The problem that Everton face at the moment is that performances like that against Huddersfield will happen again. This is a work in progress. After the shite of Koeman, Walsh and Allardyce, Everton need to rebuild. And rebuilding rarely occurs without faltering steps. Form will dip, pick up and dip again, sides we should beat will take points off us and there will be times when the football of the recent past, hesitancy going forward, weakness in defence, an inability to create, will rear its ugly head.

As emotional fans, when faced with the above our anger will inevitably yearn for expression. But it should be focused on those areas worthy of anger, such as a lack of effort or the wrong attitude. And not, instead, at players having a dip in form, a manager trying to find his feet, a team learning to play in a new way.

Tom Davies encapsulates our current problem. Here is a young player who has been blooded during a difficult period. Although you can feel disappointed in his form, nobody can fault his attitude as he has tried to cement a place in the starting eleven during a time, which, for a young player, must be exceptionally challenging. And yet, Davies has on occasion become a focal point for much of the anger that gets applied to the current squad, a lad who is almost being written off by some before his Everton career has even really begun.

Most fans go to the game for a sense of emotional connection. But that connection comes at a cost. It blurs the mind, muddies the water, makes us unable to think clearly. At its worst, such thinking can sour atmospheres, ruin careers, cause managers to get the sack.

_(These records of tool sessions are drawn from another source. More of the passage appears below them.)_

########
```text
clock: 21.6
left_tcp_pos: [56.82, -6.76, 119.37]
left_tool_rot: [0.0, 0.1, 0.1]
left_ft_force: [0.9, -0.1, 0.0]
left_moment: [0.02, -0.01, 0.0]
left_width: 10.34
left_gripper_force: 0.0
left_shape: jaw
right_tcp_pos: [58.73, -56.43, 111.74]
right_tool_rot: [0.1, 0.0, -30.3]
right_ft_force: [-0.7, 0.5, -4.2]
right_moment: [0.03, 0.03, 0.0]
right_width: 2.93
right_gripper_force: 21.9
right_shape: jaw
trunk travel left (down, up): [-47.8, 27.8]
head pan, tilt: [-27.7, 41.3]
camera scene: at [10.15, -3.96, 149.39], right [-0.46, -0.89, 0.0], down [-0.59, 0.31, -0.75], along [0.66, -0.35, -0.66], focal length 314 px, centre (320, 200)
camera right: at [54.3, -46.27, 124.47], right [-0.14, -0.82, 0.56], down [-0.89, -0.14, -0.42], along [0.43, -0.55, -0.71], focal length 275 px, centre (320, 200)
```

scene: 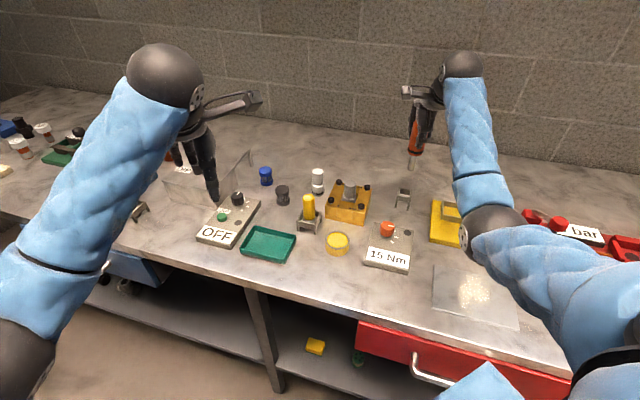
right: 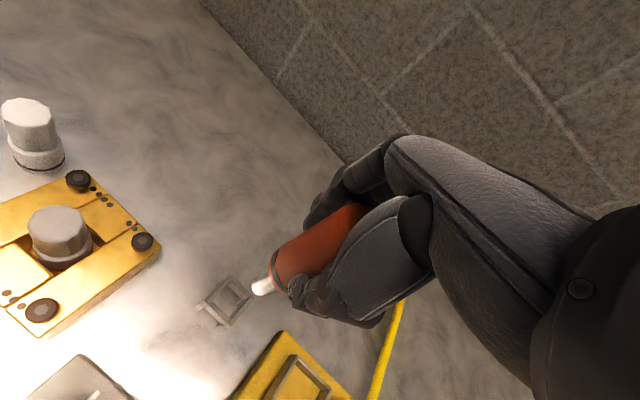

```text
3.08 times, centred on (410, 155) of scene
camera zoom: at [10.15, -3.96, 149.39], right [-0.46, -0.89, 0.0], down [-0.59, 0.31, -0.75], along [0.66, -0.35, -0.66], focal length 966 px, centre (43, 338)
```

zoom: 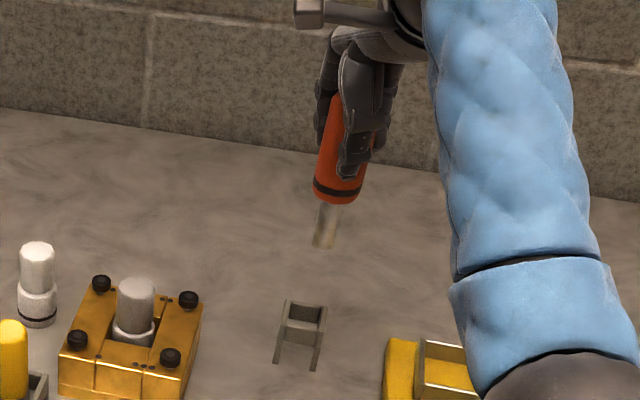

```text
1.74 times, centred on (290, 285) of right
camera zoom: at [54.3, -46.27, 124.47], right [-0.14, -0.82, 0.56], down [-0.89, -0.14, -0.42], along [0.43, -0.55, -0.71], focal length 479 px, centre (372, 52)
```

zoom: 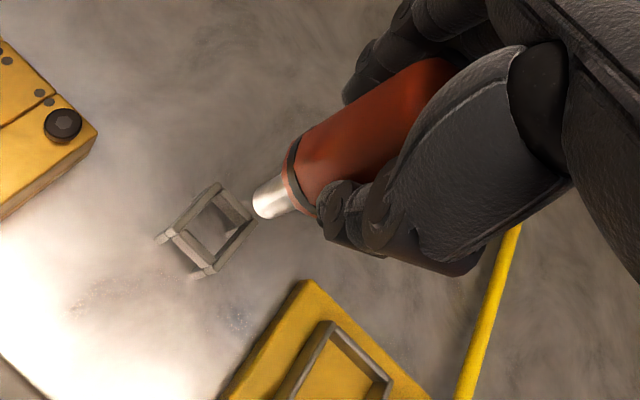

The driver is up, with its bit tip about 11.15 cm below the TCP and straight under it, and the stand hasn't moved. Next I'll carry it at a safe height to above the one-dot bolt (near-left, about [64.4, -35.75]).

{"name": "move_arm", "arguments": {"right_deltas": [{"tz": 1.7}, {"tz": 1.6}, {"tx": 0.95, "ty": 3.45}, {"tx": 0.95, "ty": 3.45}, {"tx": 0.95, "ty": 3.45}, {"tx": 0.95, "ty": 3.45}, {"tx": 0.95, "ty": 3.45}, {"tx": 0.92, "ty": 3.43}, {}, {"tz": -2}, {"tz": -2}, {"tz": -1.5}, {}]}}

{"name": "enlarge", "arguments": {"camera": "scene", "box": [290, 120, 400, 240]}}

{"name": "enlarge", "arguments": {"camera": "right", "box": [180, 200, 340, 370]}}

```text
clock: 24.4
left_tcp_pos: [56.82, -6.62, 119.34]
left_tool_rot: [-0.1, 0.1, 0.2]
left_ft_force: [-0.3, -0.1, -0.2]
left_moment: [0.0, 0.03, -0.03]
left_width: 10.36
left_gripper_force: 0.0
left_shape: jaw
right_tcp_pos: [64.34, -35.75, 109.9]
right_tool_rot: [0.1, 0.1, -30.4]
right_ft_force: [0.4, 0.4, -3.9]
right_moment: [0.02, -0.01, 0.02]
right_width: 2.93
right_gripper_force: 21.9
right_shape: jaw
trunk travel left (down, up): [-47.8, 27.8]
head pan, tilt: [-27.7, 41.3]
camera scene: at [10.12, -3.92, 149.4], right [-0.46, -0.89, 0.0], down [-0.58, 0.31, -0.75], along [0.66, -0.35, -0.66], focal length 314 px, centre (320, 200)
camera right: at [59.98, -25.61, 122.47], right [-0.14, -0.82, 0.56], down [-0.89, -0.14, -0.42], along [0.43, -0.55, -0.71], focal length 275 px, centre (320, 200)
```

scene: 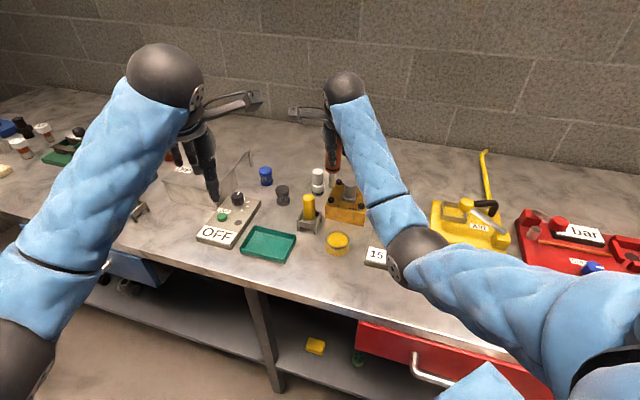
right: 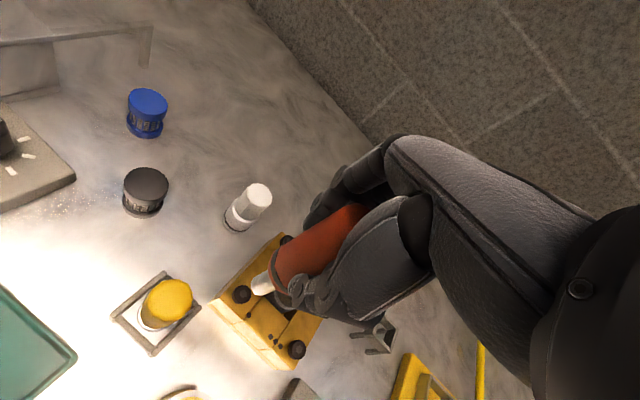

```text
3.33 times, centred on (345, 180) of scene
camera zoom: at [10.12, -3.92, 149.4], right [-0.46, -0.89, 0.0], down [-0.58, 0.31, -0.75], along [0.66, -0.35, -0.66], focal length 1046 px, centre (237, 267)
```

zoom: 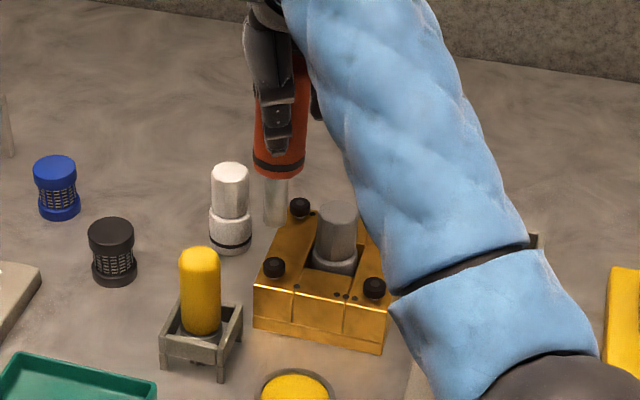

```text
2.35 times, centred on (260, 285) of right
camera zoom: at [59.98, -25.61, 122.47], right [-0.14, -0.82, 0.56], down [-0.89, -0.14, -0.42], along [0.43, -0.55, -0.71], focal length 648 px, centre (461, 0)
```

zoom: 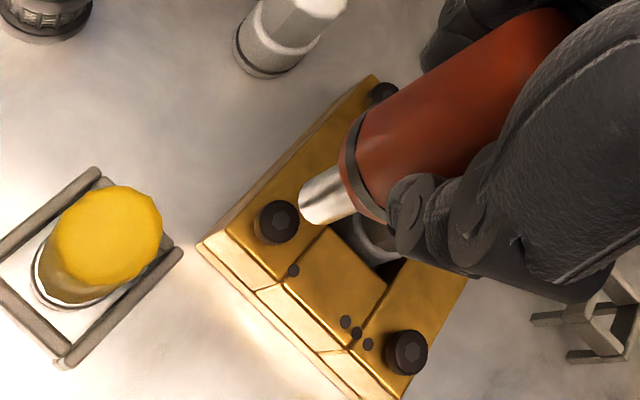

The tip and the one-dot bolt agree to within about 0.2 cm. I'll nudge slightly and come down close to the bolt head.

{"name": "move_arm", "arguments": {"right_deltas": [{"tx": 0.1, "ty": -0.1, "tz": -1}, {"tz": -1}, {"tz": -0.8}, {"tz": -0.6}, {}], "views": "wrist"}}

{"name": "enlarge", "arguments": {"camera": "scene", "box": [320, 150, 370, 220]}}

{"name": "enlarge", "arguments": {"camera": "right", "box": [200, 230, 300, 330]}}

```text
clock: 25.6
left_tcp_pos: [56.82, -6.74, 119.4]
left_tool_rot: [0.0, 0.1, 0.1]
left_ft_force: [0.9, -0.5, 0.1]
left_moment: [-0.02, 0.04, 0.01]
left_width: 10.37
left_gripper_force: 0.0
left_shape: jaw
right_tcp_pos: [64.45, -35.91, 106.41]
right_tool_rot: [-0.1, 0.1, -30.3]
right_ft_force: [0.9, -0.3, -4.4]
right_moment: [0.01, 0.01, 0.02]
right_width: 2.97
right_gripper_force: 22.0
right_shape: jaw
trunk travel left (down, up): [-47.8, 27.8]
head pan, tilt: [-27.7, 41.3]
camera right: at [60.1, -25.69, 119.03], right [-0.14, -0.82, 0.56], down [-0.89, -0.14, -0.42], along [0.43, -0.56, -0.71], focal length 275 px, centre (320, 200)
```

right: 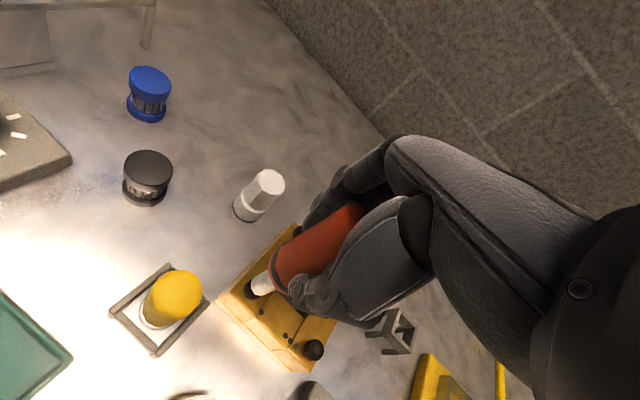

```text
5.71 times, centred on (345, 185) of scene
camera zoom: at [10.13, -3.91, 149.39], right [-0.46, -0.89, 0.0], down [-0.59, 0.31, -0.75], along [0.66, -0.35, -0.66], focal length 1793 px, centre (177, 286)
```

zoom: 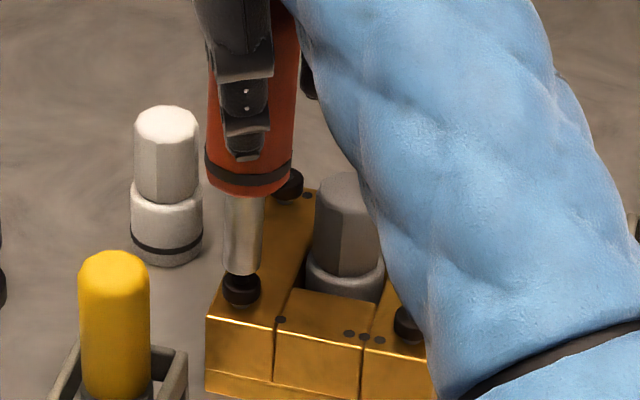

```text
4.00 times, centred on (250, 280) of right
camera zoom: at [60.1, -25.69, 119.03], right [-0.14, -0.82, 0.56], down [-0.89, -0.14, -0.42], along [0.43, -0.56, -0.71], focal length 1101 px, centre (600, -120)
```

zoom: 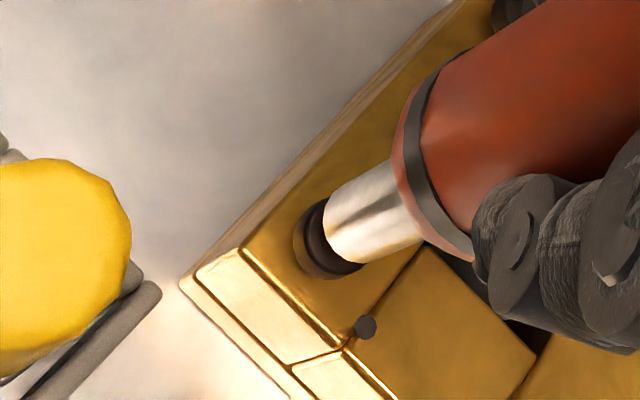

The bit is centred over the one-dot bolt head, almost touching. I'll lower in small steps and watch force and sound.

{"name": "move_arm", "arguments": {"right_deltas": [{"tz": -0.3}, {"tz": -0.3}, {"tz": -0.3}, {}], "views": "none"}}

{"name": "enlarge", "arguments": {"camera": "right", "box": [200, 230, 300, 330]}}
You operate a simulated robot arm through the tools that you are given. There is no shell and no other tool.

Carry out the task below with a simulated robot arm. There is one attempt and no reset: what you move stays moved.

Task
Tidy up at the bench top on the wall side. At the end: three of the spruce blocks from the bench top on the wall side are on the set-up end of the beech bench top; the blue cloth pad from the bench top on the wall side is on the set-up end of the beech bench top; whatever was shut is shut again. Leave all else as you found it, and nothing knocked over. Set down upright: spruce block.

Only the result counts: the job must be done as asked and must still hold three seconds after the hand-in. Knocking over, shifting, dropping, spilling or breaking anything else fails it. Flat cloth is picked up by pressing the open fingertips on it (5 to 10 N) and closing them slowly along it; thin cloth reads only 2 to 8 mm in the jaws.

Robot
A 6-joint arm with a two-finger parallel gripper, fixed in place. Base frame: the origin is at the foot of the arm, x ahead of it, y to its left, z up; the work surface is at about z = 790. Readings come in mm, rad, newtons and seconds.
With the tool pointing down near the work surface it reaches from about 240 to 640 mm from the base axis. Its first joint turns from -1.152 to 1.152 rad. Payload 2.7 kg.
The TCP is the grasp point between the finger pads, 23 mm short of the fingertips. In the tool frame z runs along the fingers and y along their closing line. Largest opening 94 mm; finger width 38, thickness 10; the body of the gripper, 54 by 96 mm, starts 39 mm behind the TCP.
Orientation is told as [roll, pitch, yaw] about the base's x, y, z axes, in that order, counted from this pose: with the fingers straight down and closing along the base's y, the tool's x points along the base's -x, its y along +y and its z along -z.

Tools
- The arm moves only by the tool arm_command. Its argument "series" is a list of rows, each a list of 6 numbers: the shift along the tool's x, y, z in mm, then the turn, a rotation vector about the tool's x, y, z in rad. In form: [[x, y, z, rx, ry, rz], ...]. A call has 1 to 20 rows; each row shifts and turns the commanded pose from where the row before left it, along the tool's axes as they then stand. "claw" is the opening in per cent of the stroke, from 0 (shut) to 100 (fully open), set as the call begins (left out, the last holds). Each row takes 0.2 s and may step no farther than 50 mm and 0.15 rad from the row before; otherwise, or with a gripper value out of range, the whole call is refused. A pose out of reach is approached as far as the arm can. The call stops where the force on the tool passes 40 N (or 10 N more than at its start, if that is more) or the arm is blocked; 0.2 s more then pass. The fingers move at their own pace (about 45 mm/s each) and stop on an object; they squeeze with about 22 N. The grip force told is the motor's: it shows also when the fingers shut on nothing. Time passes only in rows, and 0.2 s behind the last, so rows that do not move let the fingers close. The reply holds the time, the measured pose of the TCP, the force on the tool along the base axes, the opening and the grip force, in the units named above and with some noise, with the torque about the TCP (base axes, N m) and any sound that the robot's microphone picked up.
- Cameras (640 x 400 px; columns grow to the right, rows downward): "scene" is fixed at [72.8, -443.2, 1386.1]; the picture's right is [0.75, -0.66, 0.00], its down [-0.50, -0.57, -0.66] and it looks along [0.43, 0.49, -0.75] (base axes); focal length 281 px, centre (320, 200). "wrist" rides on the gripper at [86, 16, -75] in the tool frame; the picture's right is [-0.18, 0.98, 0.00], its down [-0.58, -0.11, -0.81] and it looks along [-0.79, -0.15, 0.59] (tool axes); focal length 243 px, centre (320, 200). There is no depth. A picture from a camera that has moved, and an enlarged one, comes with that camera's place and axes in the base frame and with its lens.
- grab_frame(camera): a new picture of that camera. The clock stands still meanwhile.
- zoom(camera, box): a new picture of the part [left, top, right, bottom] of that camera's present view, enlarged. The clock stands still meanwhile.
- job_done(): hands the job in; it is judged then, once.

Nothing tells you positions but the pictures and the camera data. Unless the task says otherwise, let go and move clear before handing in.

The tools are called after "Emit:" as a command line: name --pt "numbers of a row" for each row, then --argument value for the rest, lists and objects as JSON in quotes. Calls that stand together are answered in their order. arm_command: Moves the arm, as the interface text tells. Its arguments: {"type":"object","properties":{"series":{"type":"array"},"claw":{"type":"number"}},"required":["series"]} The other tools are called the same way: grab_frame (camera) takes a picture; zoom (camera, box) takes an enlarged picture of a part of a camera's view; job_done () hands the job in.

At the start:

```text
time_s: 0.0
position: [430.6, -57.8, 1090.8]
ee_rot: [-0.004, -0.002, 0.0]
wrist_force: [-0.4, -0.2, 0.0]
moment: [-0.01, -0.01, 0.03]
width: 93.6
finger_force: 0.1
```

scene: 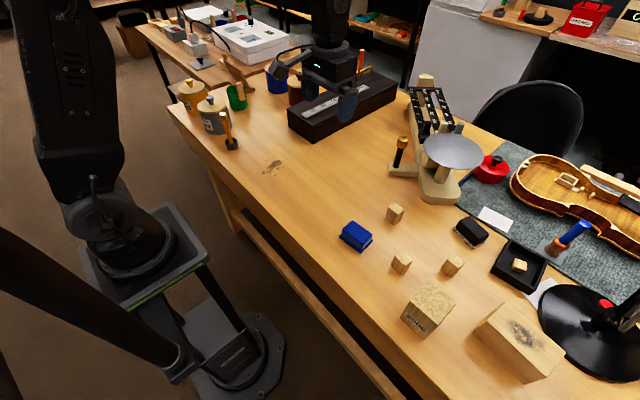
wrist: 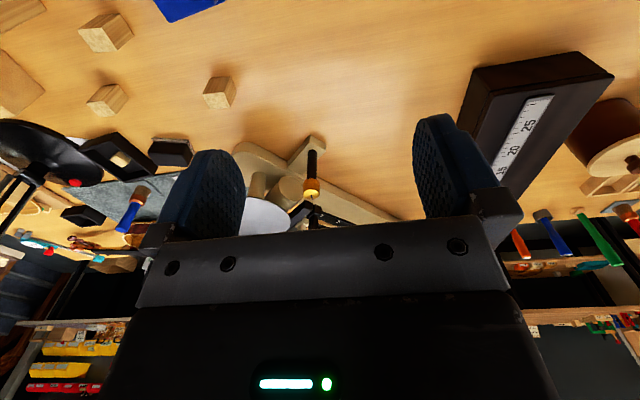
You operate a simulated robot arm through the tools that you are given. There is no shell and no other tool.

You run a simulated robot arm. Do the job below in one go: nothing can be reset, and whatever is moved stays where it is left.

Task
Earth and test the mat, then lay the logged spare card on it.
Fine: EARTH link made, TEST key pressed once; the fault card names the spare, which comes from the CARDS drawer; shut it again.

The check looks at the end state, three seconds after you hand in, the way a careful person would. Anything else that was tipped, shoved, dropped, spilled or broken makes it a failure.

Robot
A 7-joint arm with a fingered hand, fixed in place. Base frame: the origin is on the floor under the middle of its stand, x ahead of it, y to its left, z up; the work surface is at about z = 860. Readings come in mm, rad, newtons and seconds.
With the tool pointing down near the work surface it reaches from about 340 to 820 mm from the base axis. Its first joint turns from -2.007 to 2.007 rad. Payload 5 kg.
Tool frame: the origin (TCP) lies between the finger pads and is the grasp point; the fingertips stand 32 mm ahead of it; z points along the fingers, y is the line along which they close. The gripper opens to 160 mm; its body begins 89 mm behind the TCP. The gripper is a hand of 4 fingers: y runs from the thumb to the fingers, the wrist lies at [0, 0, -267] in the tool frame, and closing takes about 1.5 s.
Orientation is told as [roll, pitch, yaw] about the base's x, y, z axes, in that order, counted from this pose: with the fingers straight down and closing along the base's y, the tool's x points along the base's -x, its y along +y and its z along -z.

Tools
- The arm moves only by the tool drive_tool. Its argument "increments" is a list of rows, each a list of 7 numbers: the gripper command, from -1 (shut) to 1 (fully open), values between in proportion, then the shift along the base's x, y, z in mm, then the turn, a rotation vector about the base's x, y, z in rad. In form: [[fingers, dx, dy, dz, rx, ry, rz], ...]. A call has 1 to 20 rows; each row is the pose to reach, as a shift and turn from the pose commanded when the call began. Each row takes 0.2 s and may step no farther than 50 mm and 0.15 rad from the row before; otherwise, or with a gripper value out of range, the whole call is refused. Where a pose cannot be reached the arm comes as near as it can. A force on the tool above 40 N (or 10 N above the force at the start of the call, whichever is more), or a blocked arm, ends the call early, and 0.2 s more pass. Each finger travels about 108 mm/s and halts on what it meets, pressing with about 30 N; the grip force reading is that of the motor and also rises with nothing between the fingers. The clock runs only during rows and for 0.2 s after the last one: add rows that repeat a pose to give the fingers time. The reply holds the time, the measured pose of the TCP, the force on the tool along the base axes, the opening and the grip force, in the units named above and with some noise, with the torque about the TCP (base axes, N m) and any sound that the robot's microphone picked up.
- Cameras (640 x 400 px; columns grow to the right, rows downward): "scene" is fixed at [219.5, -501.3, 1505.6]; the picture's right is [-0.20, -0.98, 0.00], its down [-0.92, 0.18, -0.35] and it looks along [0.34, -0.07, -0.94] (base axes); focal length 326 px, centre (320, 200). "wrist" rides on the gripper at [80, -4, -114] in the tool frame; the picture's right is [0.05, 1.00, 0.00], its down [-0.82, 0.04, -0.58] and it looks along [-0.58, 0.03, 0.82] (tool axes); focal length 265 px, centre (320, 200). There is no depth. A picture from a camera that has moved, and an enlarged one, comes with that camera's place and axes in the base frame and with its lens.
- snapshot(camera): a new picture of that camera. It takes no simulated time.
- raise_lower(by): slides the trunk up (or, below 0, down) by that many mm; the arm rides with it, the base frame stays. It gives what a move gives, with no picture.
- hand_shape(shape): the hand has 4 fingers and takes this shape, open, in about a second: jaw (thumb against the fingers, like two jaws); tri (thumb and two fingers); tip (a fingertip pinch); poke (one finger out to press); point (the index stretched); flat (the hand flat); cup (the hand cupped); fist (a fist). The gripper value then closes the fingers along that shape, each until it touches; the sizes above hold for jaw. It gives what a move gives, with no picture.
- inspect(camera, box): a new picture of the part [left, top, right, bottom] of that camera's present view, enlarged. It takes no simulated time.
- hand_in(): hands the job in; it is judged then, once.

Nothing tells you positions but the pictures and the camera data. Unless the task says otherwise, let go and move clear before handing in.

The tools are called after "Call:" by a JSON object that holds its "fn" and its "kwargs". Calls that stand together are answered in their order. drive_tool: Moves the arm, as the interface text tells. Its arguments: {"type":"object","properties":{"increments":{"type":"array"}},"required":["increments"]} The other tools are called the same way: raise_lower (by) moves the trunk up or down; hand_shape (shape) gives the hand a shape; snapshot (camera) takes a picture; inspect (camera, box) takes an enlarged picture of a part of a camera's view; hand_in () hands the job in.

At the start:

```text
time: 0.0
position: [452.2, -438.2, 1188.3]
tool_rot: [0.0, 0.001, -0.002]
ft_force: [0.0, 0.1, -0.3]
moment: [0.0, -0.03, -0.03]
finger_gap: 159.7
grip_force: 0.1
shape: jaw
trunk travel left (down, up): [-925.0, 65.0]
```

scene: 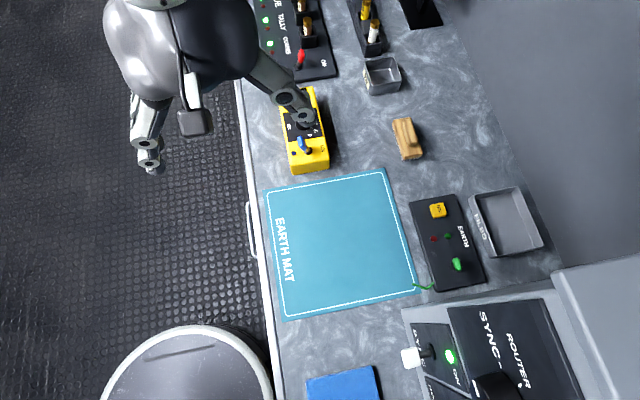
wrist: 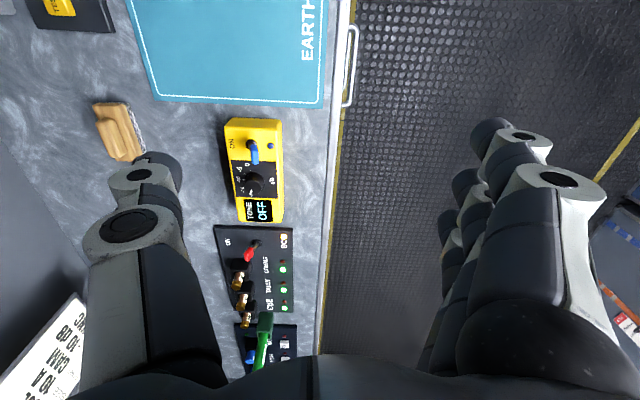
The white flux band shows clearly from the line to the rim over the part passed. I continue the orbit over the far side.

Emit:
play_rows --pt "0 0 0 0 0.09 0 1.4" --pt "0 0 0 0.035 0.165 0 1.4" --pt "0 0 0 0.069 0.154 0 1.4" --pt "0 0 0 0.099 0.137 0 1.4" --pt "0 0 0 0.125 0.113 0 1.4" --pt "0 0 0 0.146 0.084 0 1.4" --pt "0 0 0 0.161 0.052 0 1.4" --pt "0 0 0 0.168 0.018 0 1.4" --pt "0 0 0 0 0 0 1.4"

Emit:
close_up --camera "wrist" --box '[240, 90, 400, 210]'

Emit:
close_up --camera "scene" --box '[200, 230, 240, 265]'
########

At Everton right now, the overwhelming majority are still feeling the positivity that hangs over from the summer and which has been boosted by a regime change and signs of good football. But we all know how fast that can change. There were boos against Huddersfield, players singled out for abuse, a hint of the sourness that had characterised last season.  For the sake of this latest brave new dawn, we need to take a step back. More than we have for some time, we Evertonians need a dose of rationality.